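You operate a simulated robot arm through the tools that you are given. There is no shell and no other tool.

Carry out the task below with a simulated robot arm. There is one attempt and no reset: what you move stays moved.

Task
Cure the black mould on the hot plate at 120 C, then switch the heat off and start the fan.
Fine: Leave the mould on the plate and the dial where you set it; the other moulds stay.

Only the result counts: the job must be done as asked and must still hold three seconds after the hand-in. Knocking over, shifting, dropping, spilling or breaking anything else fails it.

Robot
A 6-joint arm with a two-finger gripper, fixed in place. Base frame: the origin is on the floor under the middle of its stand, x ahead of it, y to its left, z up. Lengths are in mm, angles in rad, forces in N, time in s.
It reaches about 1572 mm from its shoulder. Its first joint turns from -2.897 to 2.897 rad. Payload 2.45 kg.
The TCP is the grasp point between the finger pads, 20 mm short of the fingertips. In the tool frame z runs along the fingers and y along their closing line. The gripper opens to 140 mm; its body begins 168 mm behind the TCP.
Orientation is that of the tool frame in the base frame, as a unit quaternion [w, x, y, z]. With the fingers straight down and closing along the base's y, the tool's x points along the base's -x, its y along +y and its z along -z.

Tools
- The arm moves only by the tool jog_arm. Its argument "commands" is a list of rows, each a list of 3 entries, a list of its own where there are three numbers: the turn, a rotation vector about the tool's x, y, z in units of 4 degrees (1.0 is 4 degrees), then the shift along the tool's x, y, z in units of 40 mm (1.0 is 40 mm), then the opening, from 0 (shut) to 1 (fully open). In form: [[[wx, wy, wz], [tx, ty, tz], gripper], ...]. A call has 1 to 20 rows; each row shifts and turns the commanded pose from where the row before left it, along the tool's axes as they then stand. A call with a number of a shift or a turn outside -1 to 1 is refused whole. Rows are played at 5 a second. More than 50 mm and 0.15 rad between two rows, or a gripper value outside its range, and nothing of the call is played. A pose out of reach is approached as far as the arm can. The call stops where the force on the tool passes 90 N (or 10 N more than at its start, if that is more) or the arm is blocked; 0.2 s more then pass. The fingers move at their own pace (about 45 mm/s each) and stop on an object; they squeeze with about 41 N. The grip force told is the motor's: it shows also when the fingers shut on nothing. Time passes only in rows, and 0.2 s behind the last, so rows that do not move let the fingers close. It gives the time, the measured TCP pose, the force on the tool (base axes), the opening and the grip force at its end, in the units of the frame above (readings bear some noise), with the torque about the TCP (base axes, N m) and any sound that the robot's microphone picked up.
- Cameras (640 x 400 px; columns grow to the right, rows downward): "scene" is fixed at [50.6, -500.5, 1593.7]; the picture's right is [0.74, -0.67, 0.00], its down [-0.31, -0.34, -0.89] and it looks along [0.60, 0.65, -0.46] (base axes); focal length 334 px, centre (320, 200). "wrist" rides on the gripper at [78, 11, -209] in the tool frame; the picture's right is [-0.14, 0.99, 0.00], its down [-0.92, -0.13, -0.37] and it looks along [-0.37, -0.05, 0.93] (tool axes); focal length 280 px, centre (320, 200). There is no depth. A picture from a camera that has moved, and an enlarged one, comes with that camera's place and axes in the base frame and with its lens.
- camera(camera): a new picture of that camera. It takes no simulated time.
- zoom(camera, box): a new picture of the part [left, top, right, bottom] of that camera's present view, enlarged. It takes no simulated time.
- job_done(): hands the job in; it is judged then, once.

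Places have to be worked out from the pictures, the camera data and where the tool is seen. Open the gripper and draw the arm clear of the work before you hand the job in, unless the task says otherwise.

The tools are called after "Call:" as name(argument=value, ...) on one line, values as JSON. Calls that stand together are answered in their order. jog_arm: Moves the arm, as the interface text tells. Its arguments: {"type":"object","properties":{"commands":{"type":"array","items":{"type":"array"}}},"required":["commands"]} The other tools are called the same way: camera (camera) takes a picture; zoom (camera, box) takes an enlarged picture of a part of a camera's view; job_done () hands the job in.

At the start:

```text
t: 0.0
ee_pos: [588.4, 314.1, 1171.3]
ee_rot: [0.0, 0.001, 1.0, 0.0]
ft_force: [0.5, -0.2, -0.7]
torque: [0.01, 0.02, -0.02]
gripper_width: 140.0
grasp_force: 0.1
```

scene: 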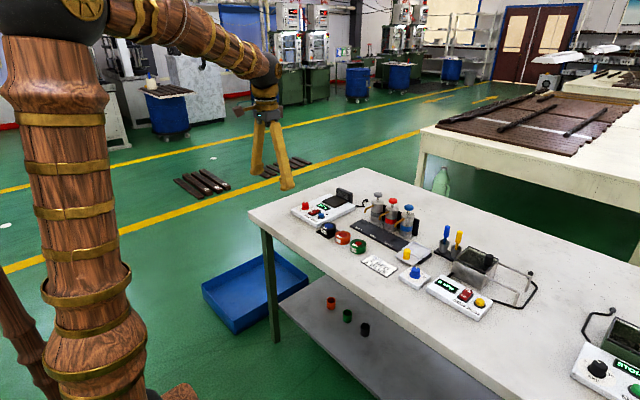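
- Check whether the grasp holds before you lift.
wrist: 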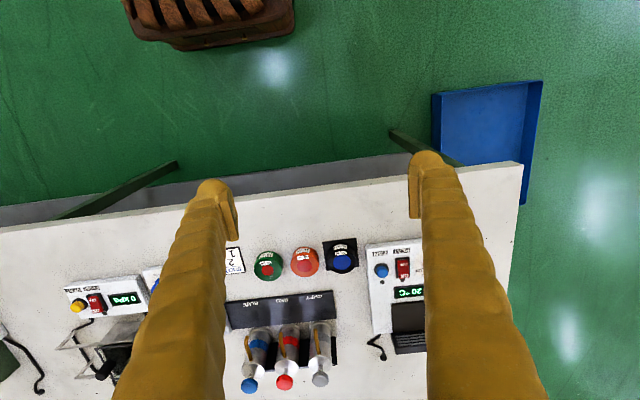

*Short exercise*: Pictures excluded, quote all the data above exactly. Write them as strings in a JSON array, leaving out blank lines.

*Written answer*:
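[
  "You operate a simulated robot arm through the tools that you are given. There is no shell and no other tool.",
  "Carry out the task below with a simulated robot arm. There is one attempt and no reset: what you move stays moved.",
  "Task",
  "Cure the black mould on the hot plate at 120 C, then switch the heat off and start the fan.",
  "Fine: Leave the mould on the plate and the dial where you set it; the other moulds stay.",
  "Only the result counts: the job must be done as asked and must still hold three seconds after the hand-in. Knocking over, shifting, dropping, spilling or breaking anything else fails it.",
  "Robot",
  "A 6-joint arm with a two-finger gripper, fixed in place. Base frame: the origin is on the floor under the middle of its stand, x ahead of it, y to its left, z up. Lengths are in mm, angles in rad, forces in N, time in s.",
  "It reaches about 1572 mm from its shoulder. Its first joint turns from -2.897 to 2.897 rad. Payload 2.45 kg.",
  "The TCP is the grasp point between the finger pads, 20 mm short of the fingertips. In the tool frame z runs along the fingers and y along their closing line. The gripper opens to 140 mm; its body begins 168 mm behind the TCP.",
  "Orientation is that of the tool frame in the base frame, as a unit quaternion [w, x, y, z]. With the fingers straight down and closing along the base's y, the tool's x points along the base's -x, its y along +y and its z along -z.",
  "Tools",
  "- The arm moves only by the tool jog_arm. Its argument \"commands\" is a list of rows, each a list of 3 entries, a list of its own where there are three numbers: the turn, a rotation vector about the tool's x, y, z in units of 4 degrees (1.0 is 4 degrees), then the shift along the tool's x, y, z in units of 40 mm (1.0 is 40 mm), then the opening, from 0 (shut) to 1 (fully open). In form: [[[wx, wy, wz], [tx, ty, tz], gripper], ...]. A call has 1 to 20 rows; each row shifts and turns the commanded pose from where the row before left it, along the tool's axes as they then stand. A call with a number of a shift or a turn outside -1 to 1 is refused whole. Rows are played at 5 a second. More than 50 mm and 0.15 rad between two rows, or a gripper value outside its range, and nothing of the call is played. A pose out of reach is approached as far as the arm can. The call stops where the force on the tool passes 90 N (or 10 N more than at its start, if that is more) or the arm is blocked; 0.2 s more then pass. The fingers move at their own pace (about 45 mm/s each) and stop on an object; they squeeze with about 41 N. The grip force told is the motor's: it shows also when the fingers shut on nothing. Time passes only in rows, and 0.2 s behind the last, so rows that do not move let the fingers close. It gives the time, the measured TCP pose, the force on the tool (base axes), the opening and the grip force at its end, in the units of the frame above (readings bear some noise), with the torque about the TCP (base axes, N m) and any sound that the robot's microphone picked up.",
  "- Cameras (640 x 400 px; columns grow to the right, rows downward): \"scene\" is fixed at [50.6, -500.5, 1593.7]; the picture's right is [0.74, -0.67, 0.00], its down [-0.31, -0.34, -0.89] and it looks along [0.60, 0.65, -0.46] (base axes); focal length 334 px, centre (320, 200). \"wrist\" rides on the gripper at [78, 11, -209] in the tool frame; the picture's right is [-0.14, 0.99, 0.00], its down [-0.92, -0.13, -0.37] and it looks along [-0.37, -0.05, 0.93] (tool axes); focal length 280 px, centre (320, 200). There is no depth. A picture from a camera that has moved, and an enlarged one, comes with that camera's place and axes in the base frame and with its lens.",
  "- camera(camera): a new picture of that camera. It takes no simulated time.",
  "- zoom(camera, box): a new picture of the part [left, top, right, bottom] of that camera's present view, enlarged. It takes no simulated time.",
  "- job_done(): hands the job in; it is judged then, once.",
  "Places have to be worked out from the pictures, the camera data and where the tool is seen. Open the gripper and draw the arm clear of the work before you hand the job in, unless the task says otherwise.",
  "The tools are called after \"Call:\" as name(argument=value, ...) on one line, values as JSON. Calls that stand together are answered in their order. jog_arm: Moves the arm, as the interface text tells. Its arguments: {\"type\":\"object\",\"properties\":{\"commands\":{\"type\":\"array\",\"items\":{\"type\":\"array\"}}},\"required\":[\"commands\"]} The other tools are called the same way: camera (camera) takes a picture; zoom (camera, box) takes an enlarged picture of a part of a camera's view; job_done () hands the job in.",
  "At the start:",
  "```text",
  "t: 0.0",
  "ee_pos: [588.4, 314.1, 1171.3]",
  "ee_rot: [0.0, 0.001, 1.0, 0.0]",
  "ft_force: [0.5, -0.2, -0.7]",
  "torque: [0.01, 0.02, -0.02]",
  "gripper_width: 140.0",
  "grasp_force: 0.1",
  "```",
  "scene: ",
  "- Check whether the grasp holds before you lift.",
  "wrist: "
]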